The design fits into a larger payment security strategy that focuses on authorisation at the point of transaction – across all channels, and all products. A transaction can be anything: payment from your bank accounts; setting up a mail redirection at the post office; putting a call divert on your landline. With so many interdependencies between these organisations, to interact with customers that we all share, failure in identity management by one party can adversely affect all parties.
Better collaborative identity management is needed. A collaborative framework is needed that facilitates the sharing of timely data about transaction and identity-related fraud among a wider group. This will allow a faster response and it will eventually push the fraudsters out into the cold.
This is an alternative to the silver bullet, and will cost more and take more work. But silver bullets, while useful against werewolves, are useless against fraudsters. Until the verifiable identity problem can be solved, we must control the management of that data more closely within critical infrastructure. In the short term, we all must be more careful with personally identifiable information.
A collaborative way of providing personal data change management between organisations is necessary to identify potential frauds and will allow us to reuse many of the controls which may have lost some of their effectiveness.

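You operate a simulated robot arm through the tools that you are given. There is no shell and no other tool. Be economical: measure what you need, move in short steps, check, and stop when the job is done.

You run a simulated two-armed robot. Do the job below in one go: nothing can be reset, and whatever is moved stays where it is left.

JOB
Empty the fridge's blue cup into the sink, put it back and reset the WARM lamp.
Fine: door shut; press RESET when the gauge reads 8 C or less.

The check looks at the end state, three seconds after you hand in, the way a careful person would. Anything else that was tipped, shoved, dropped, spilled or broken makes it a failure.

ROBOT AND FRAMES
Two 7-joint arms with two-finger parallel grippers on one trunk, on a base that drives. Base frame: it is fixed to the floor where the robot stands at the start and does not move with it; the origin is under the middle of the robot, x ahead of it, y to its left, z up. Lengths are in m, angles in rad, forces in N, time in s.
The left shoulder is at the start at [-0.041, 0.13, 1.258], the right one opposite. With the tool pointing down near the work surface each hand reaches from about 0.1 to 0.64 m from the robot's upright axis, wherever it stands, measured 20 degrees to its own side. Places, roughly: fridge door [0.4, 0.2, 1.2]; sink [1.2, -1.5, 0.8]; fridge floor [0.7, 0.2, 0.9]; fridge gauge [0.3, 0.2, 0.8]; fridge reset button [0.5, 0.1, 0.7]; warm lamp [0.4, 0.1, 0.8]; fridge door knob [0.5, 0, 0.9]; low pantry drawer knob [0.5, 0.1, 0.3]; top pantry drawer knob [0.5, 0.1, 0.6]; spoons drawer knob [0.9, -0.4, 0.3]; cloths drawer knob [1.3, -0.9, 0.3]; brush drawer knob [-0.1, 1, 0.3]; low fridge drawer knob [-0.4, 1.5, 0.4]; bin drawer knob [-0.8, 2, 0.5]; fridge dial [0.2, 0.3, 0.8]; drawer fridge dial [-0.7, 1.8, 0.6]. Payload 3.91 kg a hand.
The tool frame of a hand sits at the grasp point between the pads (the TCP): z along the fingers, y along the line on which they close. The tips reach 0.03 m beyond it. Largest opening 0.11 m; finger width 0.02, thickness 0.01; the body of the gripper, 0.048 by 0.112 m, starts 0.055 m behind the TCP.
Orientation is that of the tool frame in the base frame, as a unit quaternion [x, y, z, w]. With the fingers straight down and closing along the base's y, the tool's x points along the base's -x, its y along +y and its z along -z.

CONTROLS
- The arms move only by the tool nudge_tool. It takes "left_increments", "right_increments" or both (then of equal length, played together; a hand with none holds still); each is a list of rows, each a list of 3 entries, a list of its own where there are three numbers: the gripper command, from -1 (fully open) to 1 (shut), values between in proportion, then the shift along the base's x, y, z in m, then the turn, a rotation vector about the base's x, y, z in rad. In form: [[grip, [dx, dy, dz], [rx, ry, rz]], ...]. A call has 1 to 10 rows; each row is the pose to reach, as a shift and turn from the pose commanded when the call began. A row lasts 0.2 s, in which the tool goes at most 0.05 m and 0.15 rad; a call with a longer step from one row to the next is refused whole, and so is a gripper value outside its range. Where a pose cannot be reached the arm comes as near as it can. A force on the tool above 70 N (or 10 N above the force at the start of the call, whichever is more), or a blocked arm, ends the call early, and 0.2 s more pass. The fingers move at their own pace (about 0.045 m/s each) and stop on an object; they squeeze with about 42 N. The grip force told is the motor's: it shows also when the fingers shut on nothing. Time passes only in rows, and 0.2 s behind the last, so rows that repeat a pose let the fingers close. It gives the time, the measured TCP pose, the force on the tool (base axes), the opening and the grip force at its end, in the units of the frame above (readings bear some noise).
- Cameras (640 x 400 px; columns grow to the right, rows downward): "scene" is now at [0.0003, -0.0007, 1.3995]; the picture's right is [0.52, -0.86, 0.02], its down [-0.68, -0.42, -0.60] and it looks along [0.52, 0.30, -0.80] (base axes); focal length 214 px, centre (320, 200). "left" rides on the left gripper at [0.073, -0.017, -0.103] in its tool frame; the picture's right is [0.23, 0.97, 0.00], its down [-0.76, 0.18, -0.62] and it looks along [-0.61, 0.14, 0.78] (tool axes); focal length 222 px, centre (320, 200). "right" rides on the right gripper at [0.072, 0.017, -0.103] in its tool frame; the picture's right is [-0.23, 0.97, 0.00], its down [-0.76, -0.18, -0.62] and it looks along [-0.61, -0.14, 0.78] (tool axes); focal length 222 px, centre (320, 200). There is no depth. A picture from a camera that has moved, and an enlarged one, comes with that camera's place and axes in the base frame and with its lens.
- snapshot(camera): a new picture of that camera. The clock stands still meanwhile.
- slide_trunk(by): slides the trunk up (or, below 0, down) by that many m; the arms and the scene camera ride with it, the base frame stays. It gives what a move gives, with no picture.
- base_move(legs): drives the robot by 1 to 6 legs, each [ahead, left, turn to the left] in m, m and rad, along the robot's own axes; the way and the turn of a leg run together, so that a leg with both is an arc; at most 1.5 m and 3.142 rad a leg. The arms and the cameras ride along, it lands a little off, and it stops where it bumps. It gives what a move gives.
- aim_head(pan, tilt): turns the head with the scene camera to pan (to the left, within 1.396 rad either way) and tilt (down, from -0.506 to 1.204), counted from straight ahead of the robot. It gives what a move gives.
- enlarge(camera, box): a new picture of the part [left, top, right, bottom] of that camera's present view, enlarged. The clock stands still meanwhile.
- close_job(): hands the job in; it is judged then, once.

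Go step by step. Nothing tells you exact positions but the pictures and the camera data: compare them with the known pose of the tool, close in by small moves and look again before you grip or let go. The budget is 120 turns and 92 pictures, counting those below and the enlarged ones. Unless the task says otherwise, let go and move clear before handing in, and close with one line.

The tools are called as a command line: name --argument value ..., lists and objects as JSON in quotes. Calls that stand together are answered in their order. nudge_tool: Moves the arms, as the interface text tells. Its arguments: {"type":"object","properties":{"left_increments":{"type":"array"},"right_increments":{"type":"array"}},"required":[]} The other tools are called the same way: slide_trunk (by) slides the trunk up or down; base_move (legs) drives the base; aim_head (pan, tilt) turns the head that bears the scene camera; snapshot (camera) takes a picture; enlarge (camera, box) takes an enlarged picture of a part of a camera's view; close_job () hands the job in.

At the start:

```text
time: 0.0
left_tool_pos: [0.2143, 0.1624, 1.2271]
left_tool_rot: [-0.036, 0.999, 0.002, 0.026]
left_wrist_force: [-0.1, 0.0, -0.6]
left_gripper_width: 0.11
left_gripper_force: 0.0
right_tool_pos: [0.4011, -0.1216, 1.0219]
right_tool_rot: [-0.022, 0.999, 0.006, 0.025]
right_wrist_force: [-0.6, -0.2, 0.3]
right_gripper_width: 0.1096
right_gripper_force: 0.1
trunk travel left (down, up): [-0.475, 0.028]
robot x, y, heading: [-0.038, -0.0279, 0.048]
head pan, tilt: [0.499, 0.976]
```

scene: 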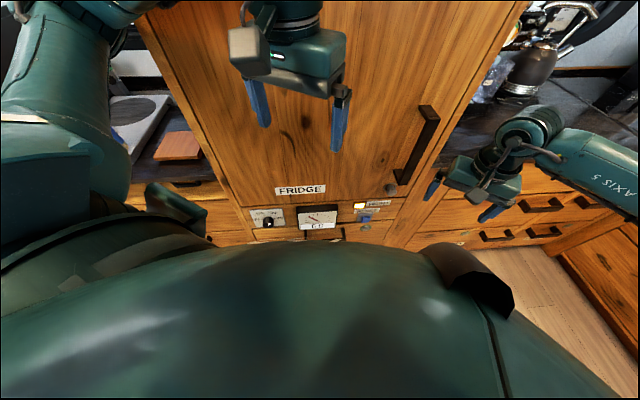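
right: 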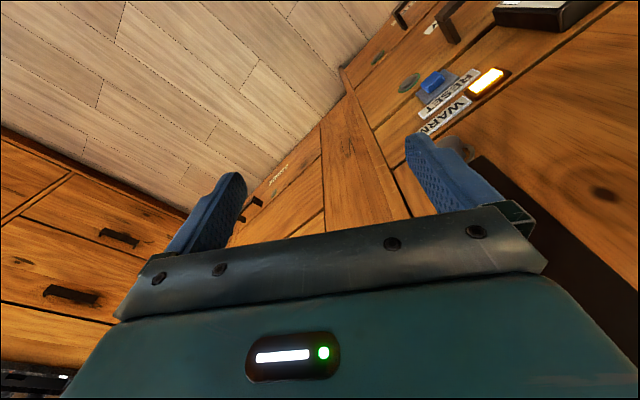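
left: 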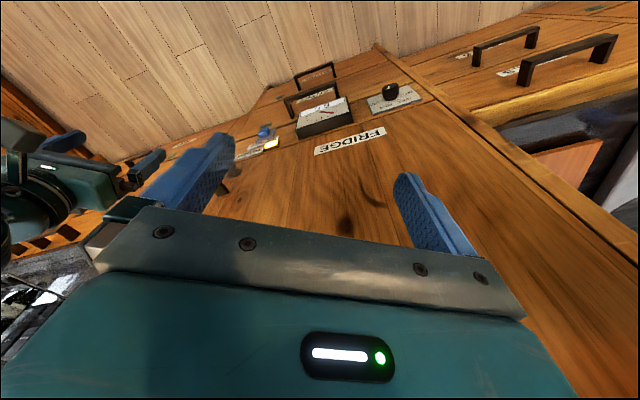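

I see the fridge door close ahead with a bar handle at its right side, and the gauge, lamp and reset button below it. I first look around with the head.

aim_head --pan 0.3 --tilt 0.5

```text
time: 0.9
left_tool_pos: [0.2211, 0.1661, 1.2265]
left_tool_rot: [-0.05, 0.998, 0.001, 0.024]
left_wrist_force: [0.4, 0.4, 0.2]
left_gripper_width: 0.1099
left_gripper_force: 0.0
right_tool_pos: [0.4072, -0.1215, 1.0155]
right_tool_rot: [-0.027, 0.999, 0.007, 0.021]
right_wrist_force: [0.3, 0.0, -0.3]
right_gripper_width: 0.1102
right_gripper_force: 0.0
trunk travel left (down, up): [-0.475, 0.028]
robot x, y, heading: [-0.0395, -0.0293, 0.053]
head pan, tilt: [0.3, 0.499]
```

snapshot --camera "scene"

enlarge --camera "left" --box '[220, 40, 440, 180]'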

For example, if I as a bank can find out from your phone provider that your mobile SIM card has been reissued by your phone provider recently, then this will help me make a more informed risk decision about the transaction I am about to carry out on your behalf; where we may have used a one-time passcode via SMS before, now I might call you instead at another number.
Cross-industry management of identity and identity change is a giant leap. It needs to be led by governments or their appointed regulators, but it also involves many sectors of industry, too. Whether this will happen is not clear yet: Who will take the lead? Will governments step up?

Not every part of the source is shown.